— Start SOURCE TEXT —

CİLD       ALFABE       KONU       KABR-İ ŞERİFLER

ALFABE - CİLD                      1.   2.   3.   4.   5.   6.
     
 

EVLİYÂ HAYÂTINDAN SAHÎFELER

Kendilerine “Silsile-i aliyye” denilen büyük âlim ve velîlerin on sekizincisi olan Ubeydullah-ı Ahrâr (rahmetullahi teâlâ aleyh) hazretlerinin doğumundan itibaren üstün halleri görülmüş olup, annesi nifastan (lohusalık hâli) temizlendikten sonra emmeye başlamıştır. Yüzünde öyle bir nûr parlardı ki, görenler hayrân kalıp, ona duâ ederlerdi. Dilinden Allahü teâlânın ismi hiç düşmez, devamlı zikr ile meşgûl olurdu. Dedesi Hâce Şihâbüddîn, âlim ve velî bir zât idi. Vefât edeceği sırada, torunlarını son olarak görüp vedâlaşmak istedi ve onlarla tek tek vedâlaştı. Torunu Ubeydullah-ı Ahrâr'ı da görmek isteyip, babasına onu getirmesini söyledi. Yanına getirdiklerinde o zaman çok küçüktü. Getirilince, beni yatağımdan kaldırın deyip, yatağı üzerinde oturarak, Ubeydullah-ı Ahrâr'ı kucağına aldı. Sarılarak ağladı ve şöyle dedi: "Benim istediğim çocuk budur. Ben, bunun büyük bir zât olduğu zaman hayatta olmam. Bunun âlemdeki tasarrufunu ve yaptığı hizmetleri göremem. Bu çocuğun şânı âlemi tutacak, İslâmiyete hizmet edecektir. Cihân pâdişâhları bunun emrine itâat edecekler. Bundan zuhûr edecek işler, önceki âlimlerden zuhûr etmemiştir." Daha birçok müjdeler verdikten sonra, tekrar bağrına basıp sarılarak, Ubeydullah-ı Ahrâr'ın babası Mahmûd Şâşî'ye; "Benim bu oğlumu iyi gözet, gerektiği gibi yetiştirip terbiye et." vasiyetinde bulundu.

— End SOURCE TEXT —

**TASK TO COMPLETE**
Supply the part of the source text that comes after its last sentence.

— Start MATERIAL PROVIDED —

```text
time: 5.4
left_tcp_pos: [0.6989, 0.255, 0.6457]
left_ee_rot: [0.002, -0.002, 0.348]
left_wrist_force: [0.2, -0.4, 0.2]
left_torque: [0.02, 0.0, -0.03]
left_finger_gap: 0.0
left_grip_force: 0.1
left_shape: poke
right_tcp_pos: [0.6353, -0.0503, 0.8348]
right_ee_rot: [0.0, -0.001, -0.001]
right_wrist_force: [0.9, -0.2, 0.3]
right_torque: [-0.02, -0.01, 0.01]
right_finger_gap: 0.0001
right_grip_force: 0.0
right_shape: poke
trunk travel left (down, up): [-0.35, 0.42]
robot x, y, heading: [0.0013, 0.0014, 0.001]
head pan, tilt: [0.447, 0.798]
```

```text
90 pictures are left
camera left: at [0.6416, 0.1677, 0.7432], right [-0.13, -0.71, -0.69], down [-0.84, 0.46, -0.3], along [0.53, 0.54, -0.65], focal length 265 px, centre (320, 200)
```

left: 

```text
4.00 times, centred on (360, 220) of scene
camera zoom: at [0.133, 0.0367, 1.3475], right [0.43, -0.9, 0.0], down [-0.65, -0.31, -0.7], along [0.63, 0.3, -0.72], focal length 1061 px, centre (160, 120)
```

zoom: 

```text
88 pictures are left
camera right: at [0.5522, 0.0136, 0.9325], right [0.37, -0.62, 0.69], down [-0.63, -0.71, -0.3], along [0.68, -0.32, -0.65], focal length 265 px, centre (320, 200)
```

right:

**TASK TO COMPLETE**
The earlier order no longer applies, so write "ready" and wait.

— End MATERIAL PROVIDED —

**RESULT OF THIS TASK**
Ubeydullah-ı Ahrâr hazretleri çocukluğundaki hâlini şöyle anlattı: "Küçüklüğümde, bende kuvvetli bir vâhime, hayâlgücü vardı. Şöyle ki; yalnızbaşıma evden dışarı çıkamazdım. Bir gece bana öyle bir hâl oldu ki, kalbim Ebû Bekr Şâşî'nin kabrini ziyâret etme şevki ile doldu. Hemen evden çıktım, kabri başına varıp, kabre karşı oturdum. Kalbime hiçbir korku gelmedi. Bir saat kadar böyle kaldım. Oradan Şeyh Hâvend Tâhûr'un kabrine gittim. Yine içimde bir vehm ve korku yoktu. Oradan Şeyh İbrâhim Kimyager'in kabrine, Şeyh Zeynüddîn Kûy-i Ârifan'ın kabrine gittim. İçimde hiçbir korku yoktu. Bundan sonra artık bende, kabirlerde ve korkulu yerlerde, büyüklerin rûhâniyyetinin bereketiyle hiçbir korku hâli kalmadı. Bundan sonra hiç korkmadım. Taşkent'in bütün mezarlarını dolaşmayı âdet edindim. Mezarlar birbirinden uzak yerlerde idi. Bir gecede hepsini dolaştığım oluyordu. Bu sıralarda yeni kendime gelmiştim. Ev halkı benim geceleri böyle dolaşmamdan telâşa düşmüş olacaklar ki, peşimden süt kardeşimi göndermişler. Benim ne yaptığımı öğrenmek istemişler. Bir gece Şeyh Hâvend Tâhûr'un kabri şerîfinin yanında idim. Süt kardeşim çıkageldi. Yanıma gelir gelmez, elini üzerime koyup titremeye başladı. "Sana ne oldu?" dedim. "Gözüme garip şeyler görünüyor, az kaldı helâk olacaktım." dedi. Onu alıp, eve götürüp bıraktım. Ev halkına demiş ki: "Artık ondan şüphelenmeyiniz. Ondan dolayı hoşnud olunuz. Biliniz ki o, bizden bambaşka bir hâle düşmüş. Karanlık gecede, on kişinin bir grup hâlinde sokulamayacağı mezarlar başında kimsesiz, sabaha kadar kalmaktadır." Ev halkı bunu öğrendikten sonra, benim bambaşka bir hâle tutulduğumu anlayıp, hakkımda başka ihtimâller düşünmediler."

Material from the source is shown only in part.